> **SUPPLIED MATERIAL**:
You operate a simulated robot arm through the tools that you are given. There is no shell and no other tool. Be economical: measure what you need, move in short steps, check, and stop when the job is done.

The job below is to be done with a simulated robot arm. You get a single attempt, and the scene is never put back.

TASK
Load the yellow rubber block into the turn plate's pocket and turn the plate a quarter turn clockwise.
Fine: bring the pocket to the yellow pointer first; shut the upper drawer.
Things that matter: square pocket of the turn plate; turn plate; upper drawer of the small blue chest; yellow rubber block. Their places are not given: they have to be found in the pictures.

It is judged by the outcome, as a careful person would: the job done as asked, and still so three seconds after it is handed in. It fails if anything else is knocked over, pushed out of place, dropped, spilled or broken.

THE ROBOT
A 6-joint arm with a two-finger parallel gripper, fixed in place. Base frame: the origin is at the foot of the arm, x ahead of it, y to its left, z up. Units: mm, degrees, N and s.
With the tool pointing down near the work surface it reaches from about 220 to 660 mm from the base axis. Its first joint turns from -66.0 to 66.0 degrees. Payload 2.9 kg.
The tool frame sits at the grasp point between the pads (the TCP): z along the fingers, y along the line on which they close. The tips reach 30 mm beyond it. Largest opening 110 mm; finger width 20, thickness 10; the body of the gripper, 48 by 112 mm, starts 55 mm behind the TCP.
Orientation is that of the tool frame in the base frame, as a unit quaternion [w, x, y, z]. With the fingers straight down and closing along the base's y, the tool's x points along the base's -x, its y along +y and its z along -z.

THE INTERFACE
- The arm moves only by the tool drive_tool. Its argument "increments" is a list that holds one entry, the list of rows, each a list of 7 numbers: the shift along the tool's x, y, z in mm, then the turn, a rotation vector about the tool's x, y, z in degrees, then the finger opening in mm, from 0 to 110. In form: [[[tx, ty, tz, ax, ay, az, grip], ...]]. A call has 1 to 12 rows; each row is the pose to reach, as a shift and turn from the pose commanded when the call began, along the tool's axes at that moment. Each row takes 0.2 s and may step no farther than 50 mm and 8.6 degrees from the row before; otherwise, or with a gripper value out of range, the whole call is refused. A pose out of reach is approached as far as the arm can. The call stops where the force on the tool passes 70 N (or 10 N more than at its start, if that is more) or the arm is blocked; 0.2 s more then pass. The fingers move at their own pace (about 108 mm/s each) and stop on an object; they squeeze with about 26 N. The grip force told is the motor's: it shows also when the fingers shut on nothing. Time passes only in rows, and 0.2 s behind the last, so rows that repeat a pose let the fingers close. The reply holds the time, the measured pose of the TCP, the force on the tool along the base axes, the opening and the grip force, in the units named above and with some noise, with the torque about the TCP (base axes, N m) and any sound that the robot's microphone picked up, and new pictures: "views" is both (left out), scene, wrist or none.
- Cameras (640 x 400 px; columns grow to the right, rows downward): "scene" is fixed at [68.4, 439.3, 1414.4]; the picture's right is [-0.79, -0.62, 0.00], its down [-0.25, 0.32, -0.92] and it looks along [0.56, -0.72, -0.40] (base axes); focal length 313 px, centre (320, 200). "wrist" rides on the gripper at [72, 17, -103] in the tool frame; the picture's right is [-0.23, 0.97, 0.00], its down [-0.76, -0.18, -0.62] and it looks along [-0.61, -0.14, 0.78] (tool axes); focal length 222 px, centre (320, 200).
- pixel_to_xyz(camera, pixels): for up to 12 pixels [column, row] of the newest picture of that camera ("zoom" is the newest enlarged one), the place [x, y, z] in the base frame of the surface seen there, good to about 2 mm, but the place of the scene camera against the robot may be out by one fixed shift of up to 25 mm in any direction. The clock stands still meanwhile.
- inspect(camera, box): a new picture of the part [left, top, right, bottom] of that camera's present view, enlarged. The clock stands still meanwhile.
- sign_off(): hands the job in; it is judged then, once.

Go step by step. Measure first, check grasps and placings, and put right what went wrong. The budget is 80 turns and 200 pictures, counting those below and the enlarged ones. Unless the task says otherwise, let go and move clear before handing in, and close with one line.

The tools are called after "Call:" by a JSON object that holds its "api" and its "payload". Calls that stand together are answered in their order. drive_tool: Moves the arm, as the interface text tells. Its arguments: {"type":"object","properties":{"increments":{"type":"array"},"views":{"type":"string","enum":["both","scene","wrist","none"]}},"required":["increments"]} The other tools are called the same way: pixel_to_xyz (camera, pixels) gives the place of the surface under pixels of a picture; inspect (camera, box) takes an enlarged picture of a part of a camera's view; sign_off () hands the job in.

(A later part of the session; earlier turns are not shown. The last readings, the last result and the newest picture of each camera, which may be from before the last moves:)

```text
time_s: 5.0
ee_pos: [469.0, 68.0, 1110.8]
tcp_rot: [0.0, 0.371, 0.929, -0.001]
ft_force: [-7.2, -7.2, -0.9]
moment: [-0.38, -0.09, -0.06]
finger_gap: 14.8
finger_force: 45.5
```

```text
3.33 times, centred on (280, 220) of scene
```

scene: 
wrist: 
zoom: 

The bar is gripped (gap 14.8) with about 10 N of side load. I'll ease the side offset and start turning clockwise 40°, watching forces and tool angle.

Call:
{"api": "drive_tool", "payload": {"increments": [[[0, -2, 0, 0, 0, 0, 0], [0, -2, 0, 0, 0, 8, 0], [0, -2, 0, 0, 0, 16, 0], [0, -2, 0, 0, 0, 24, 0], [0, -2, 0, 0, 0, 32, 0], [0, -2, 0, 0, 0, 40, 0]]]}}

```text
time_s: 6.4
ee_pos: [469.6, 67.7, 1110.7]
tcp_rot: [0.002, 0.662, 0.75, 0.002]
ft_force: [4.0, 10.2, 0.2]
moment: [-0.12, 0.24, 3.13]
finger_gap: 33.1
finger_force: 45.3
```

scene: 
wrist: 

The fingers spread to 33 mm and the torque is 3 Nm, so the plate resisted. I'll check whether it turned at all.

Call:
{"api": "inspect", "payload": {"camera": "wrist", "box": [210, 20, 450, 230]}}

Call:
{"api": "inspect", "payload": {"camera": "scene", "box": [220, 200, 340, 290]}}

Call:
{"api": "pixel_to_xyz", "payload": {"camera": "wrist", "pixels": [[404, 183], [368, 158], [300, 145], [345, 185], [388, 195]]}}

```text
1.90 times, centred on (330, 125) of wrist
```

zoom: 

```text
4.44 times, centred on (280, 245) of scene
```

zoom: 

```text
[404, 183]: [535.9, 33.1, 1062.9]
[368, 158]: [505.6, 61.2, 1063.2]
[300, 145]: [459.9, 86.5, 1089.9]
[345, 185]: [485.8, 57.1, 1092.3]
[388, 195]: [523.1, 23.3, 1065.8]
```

> **WORK TO COMPLETE**: Each line that holds the word "given" is to be copied.

> **SOLUTION FOR THIS TASK**:
You operate a simulated robot arm through the tools that you are given. There is no shell and no other tool. Be economical: measure what you need, move in short steps, check, and stop when the job is done.
Things that matter: square pocket of the turn plate; turn plate; upper drawer of the small blue chest; yellow rubber block. Their places are not given: they have to be found in the pictures.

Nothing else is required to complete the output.